Accuracy-critical feedback is non-negotiable. It must be addressed, because it protects performance, safety, and compliance.
Preference feedback can still be valuable, but it must be controlled. If preference feedback is allowed to rewrite the course late in the cycle, you create drift, rework, and delay. Preference feedback should be either accepted intentionally (with scope impact acknowledged) or moved to a backlog for future iteration.
This decision doesn’t reduce quality. It preserves quality by keeping the project focused on what truly matters.
Make it visible: the simple visibility layer that prevents chaos
Feedback becomes chaos when it’s scattered. Visibility is what turns review into a manageable workflow.
A consolidated feedback document is essential. One place where all comments live, with clear ownership, severity, and status. No hunting through emails. No conflicting versions. No “I thought you saw my note.”
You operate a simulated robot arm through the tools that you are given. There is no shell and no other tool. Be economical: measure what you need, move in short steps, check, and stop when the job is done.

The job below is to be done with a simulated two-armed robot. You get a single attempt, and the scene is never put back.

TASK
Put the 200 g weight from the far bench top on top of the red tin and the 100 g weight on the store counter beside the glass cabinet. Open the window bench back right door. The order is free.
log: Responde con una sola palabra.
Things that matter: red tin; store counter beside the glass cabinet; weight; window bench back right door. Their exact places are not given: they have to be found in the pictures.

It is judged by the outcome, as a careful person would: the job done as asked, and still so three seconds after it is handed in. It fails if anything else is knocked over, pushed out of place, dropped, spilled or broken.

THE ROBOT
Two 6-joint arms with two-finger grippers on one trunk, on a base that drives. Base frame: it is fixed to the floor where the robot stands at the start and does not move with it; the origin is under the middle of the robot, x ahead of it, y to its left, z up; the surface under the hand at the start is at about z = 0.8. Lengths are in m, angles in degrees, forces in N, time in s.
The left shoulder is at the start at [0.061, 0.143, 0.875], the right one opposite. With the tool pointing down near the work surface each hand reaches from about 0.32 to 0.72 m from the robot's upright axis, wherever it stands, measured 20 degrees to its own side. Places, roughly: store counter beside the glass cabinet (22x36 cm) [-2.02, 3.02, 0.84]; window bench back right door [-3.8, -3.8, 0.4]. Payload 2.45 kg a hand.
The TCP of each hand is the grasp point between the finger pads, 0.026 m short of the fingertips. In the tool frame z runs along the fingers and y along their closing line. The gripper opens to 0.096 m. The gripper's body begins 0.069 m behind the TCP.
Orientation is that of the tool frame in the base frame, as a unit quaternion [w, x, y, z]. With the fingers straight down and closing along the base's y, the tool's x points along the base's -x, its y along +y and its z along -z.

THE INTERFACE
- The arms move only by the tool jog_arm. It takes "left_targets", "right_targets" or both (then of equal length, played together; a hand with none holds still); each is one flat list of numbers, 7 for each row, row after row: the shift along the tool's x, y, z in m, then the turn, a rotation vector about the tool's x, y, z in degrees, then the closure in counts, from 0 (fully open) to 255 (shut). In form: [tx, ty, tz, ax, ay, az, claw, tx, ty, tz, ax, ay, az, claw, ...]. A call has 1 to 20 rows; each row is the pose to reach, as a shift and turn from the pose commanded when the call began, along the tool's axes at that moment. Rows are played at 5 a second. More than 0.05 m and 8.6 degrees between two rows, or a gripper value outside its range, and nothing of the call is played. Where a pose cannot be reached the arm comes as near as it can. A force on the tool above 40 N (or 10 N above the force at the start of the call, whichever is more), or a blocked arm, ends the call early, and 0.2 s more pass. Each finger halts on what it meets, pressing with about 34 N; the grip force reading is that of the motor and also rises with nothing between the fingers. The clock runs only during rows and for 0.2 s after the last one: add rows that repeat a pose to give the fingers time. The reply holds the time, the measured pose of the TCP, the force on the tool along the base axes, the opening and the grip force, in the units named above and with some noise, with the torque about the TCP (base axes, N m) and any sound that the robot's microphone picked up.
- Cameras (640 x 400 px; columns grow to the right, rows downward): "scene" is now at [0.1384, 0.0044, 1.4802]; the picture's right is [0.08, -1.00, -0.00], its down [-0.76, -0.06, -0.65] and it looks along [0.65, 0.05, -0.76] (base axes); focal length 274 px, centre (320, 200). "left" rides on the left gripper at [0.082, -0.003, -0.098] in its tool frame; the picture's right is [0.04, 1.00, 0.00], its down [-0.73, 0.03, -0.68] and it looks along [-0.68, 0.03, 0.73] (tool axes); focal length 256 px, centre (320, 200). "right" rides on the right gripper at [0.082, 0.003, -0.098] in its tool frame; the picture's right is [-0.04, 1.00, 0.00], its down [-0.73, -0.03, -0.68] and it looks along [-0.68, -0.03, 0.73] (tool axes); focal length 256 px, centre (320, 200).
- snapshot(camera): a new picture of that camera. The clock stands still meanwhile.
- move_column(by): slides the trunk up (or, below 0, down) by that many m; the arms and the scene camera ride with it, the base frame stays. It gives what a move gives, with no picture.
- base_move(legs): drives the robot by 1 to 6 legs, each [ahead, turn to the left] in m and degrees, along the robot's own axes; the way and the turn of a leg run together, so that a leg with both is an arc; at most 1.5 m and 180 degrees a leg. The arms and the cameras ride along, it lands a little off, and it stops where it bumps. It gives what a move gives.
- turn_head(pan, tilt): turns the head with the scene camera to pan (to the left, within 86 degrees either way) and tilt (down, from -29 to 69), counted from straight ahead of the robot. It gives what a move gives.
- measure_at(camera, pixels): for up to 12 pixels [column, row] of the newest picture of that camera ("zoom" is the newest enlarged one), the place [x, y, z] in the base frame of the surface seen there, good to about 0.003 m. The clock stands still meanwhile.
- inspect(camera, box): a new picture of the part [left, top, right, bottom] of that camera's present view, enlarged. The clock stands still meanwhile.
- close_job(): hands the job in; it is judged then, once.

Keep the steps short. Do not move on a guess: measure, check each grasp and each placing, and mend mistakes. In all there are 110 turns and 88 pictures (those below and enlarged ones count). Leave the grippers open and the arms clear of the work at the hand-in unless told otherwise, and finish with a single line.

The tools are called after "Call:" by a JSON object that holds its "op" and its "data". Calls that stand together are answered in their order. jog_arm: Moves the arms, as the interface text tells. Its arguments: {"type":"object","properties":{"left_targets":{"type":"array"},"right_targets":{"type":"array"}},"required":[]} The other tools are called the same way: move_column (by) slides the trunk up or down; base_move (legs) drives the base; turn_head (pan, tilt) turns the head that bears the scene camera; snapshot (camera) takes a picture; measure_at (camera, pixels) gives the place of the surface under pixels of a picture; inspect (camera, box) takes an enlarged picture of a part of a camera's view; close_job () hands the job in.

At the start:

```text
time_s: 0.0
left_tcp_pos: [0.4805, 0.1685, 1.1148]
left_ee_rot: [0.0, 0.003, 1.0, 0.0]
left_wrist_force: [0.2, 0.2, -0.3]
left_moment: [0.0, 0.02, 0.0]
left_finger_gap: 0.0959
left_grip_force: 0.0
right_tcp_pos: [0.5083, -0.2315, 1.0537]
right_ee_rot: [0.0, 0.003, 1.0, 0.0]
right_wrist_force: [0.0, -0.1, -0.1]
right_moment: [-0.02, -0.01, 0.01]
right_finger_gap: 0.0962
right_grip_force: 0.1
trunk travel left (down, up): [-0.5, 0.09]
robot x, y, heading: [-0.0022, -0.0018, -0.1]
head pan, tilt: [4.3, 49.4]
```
Deadlines should be explicit and staged. Accuracy review has a deadline. Build review has a deadline. Sign-off has a deadline. Without deadlines, feedback becomes continuous and the project never stabilizes.
Sign-off rules should be visible too. Everyone should know what qualifies as a must-fix issue before launch, what will be deferred, and what happens if feedback arrives after sign-off. These rules reduce emotional friction because expectations are clear.